The degree to which Brahms' personal experience is embedded in the concerto is hard to gauge since several other factors also influenced the musical expression of the piece. The epic mood links the work explicitly to the tradition of the Beethoven symphony that Brahms sought to emulate. The finale of the concerto, for example, is clearly modeled on the last movement of Beethoven's third piano concerto, while the concerto's key of D minor is the same as both Beethoven's Ninth Symphony and Mozart's dramatic Piano Concerto No. 20.

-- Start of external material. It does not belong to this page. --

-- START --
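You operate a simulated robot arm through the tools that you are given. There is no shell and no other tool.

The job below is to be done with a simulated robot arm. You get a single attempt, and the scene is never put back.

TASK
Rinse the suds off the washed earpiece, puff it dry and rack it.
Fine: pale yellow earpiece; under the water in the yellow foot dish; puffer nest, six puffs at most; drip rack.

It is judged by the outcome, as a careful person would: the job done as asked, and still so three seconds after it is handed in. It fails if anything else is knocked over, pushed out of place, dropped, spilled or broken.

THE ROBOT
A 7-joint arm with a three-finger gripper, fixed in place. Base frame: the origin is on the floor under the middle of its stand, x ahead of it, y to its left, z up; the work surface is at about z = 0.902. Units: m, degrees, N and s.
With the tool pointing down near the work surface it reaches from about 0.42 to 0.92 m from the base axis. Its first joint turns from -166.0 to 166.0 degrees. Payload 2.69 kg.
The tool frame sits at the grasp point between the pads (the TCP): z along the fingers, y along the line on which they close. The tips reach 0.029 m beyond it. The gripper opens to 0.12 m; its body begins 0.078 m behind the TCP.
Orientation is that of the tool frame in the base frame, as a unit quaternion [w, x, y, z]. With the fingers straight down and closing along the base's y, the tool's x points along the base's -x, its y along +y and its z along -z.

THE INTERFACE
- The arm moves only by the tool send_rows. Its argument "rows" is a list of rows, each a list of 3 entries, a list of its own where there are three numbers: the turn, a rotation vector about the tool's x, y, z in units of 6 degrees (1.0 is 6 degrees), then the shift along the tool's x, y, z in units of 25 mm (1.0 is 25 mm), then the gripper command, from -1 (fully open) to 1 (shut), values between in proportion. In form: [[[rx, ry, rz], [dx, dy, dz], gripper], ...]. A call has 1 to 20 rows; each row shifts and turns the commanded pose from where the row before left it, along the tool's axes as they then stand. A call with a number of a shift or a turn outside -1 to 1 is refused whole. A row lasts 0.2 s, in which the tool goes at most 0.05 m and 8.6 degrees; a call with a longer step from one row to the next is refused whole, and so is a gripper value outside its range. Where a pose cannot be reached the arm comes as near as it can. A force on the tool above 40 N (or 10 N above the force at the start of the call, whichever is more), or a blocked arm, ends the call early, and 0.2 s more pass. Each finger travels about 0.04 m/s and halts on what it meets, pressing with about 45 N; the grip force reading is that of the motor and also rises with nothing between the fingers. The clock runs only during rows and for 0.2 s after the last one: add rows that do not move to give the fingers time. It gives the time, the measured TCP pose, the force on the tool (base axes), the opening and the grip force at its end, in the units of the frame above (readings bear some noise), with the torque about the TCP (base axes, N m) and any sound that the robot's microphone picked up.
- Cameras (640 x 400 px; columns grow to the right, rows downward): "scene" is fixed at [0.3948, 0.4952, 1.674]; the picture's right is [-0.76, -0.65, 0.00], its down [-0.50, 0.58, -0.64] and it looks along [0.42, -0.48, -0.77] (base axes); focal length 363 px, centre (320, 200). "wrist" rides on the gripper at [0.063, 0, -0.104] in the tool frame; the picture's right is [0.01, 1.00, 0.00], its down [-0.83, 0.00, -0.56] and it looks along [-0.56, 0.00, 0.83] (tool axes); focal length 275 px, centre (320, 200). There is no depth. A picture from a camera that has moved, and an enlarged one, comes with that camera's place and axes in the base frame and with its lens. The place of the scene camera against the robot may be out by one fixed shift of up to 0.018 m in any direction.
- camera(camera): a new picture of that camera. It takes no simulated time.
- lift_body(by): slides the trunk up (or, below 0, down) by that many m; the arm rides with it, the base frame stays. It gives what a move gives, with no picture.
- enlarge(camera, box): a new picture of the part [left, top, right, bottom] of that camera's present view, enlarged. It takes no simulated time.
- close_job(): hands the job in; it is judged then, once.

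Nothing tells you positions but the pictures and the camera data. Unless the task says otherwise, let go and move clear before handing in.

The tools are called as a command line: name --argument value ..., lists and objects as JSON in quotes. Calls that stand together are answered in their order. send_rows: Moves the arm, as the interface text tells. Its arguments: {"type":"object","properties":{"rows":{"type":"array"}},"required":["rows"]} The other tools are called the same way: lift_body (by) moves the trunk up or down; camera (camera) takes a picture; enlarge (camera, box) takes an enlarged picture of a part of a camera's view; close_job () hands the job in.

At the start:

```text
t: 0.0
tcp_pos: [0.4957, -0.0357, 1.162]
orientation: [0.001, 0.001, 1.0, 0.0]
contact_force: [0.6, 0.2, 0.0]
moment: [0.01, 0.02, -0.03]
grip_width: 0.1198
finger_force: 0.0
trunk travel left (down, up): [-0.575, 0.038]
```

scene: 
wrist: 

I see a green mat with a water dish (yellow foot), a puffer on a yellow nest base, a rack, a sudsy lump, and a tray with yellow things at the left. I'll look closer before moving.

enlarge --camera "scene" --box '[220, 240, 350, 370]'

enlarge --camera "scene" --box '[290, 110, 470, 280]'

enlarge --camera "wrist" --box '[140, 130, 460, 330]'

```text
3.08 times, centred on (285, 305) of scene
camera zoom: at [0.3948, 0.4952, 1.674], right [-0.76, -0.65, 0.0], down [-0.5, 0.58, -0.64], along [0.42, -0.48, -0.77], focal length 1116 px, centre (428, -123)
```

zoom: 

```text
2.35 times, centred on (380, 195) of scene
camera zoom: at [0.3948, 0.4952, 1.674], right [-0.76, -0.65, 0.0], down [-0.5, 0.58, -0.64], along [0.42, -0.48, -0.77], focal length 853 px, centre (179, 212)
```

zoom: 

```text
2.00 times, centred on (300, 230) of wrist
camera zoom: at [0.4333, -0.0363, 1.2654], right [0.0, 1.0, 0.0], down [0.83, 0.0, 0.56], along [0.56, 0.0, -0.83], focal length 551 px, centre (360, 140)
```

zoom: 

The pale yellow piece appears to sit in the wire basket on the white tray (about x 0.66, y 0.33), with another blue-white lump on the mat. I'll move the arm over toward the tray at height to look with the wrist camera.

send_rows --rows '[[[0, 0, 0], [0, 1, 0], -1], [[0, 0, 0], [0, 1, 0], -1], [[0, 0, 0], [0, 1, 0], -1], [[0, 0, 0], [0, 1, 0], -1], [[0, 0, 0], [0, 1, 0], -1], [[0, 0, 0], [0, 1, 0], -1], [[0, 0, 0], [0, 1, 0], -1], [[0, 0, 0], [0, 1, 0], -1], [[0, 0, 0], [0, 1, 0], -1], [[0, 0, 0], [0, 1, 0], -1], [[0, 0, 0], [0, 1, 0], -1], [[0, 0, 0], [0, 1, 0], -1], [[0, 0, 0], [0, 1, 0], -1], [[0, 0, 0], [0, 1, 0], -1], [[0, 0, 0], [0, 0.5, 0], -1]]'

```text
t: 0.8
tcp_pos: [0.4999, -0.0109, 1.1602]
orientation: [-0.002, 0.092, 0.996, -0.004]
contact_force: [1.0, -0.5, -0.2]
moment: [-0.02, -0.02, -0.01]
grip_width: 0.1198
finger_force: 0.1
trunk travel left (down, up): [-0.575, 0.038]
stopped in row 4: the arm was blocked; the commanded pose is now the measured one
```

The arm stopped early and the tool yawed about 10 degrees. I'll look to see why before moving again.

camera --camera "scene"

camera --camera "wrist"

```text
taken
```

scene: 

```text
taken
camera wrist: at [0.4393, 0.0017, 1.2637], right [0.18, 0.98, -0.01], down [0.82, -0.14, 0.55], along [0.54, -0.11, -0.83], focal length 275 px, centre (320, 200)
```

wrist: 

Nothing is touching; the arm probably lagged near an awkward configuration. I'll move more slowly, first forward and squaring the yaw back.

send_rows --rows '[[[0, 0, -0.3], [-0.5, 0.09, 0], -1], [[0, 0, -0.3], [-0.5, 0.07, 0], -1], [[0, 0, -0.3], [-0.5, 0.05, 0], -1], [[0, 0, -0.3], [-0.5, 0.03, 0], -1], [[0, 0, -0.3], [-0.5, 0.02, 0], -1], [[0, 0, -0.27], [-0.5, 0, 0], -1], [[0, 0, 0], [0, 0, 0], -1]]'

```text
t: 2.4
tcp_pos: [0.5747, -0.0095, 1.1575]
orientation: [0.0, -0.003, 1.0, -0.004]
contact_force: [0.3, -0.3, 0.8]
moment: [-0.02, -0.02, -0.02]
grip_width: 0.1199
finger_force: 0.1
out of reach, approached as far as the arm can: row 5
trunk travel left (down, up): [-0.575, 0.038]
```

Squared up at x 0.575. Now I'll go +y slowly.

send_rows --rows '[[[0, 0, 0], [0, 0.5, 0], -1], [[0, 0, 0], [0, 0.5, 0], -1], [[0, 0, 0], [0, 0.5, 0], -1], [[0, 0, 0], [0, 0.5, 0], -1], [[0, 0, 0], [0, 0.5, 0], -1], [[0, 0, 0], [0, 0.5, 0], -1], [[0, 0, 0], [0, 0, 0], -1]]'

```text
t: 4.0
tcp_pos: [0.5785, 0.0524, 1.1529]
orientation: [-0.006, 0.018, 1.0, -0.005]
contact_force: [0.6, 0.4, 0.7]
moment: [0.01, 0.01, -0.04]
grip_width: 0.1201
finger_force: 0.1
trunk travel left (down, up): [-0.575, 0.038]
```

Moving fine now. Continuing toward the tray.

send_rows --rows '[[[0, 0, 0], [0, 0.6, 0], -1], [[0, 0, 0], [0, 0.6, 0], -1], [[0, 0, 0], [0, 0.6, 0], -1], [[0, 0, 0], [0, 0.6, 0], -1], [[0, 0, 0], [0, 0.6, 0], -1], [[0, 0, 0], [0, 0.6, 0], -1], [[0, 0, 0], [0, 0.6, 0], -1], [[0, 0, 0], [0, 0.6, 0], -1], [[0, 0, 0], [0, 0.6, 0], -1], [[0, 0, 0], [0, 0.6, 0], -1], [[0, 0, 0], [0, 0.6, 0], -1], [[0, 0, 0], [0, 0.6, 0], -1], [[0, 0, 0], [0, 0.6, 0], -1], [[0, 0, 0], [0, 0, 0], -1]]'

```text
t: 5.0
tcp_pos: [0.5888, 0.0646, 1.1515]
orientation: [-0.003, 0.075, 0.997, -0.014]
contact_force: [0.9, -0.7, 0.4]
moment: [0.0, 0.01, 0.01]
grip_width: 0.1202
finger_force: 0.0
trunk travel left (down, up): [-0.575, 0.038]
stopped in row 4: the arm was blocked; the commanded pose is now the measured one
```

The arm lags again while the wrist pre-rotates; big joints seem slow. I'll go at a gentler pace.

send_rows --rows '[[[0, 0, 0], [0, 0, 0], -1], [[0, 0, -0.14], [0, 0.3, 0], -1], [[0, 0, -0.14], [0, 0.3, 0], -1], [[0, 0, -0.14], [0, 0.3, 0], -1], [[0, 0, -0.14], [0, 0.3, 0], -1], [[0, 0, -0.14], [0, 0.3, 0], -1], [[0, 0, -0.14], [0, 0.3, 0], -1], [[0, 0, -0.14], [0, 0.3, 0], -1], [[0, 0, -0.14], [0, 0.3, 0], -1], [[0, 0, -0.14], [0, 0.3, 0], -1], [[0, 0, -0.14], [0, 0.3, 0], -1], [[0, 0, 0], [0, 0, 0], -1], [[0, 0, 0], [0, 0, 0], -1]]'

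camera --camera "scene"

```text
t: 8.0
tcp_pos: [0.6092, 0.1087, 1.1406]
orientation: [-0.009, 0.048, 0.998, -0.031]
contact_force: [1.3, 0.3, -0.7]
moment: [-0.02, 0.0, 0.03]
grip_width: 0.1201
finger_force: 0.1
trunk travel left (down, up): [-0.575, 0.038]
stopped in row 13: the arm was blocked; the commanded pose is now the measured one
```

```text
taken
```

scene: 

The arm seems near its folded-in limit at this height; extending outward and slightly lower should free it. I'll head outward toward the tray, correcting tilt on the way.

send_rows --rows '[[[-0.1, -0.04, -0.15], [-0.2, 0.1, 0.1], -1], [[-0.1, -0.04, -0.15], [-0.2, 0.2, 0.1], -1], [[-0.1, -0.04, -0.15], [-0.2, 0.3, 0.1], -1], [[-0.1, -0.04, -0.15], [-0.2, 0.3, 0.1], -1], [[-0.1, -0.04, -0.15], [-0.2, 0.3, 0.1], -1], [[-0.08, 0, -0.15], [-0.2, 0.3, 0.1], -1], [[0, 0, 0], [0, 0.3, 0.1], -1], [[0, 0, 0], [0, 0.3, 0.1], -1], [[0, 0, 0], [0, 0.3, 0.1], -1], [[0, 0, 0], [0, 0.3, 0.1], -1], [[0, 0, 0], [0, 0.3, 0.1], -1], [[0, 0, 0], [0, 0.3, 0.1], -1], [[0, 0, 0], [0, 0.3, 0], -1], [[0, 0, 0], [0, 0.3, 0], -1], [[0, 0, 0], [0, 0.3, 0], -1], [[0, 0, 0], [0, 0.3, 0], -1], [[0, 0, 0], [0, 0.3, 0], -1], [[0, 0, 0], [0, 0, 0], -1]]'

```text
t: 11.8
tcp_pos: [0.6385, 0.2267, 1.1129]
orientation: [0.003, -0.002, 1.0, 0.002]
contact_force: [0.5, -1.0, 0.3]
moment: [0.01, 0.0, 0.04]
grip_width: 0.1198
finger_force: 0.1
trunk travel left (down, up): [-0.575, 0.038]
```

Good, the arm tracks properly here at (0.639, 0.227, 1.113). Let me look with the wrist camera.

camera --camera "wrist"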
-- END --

Symphonic and chamber techniques
The work reflects Brahms' effort to combine the piano with the orchestra as equal partners, unlike earlier classical concertos, where the orchestra effectively accompanied the pianist. Even for the young Brahms, the concerto-as-showpiece had little appeal. Instead, he enlisted both orchestra and soloist in the service of the musical ideas; technically difficult passages in the concerto are never gratuitous, but extend and develop the thematic material. Such an approach is thoroughly in keeping with Brahms' artistic temperament, but also reflects the concerto's symphonic origins and ambitions. His effort drew on both chamber music techniques and the pre-classical Baroque concerto grosso, an approach that later was fully realized in Brahms' Second Piano Concerto. This first concerto also demonstrates Brahms' particular interest in scoring for the timpani and the horn, both of whose parts are notoriously difficult, with the timpani playing repeated notes for extended periods of time and the horn part being difficult for its many prominent usages with or without the piano.
Although a work of Brahms' youth, this concerto is a mature work that points forward to his later concertos and his First Symphony. Most notable are its scale and grandeur, as well as the thrilling technical difficulties it presents. As time passed, the work grew in popularity until it was recognized as a masterpiece.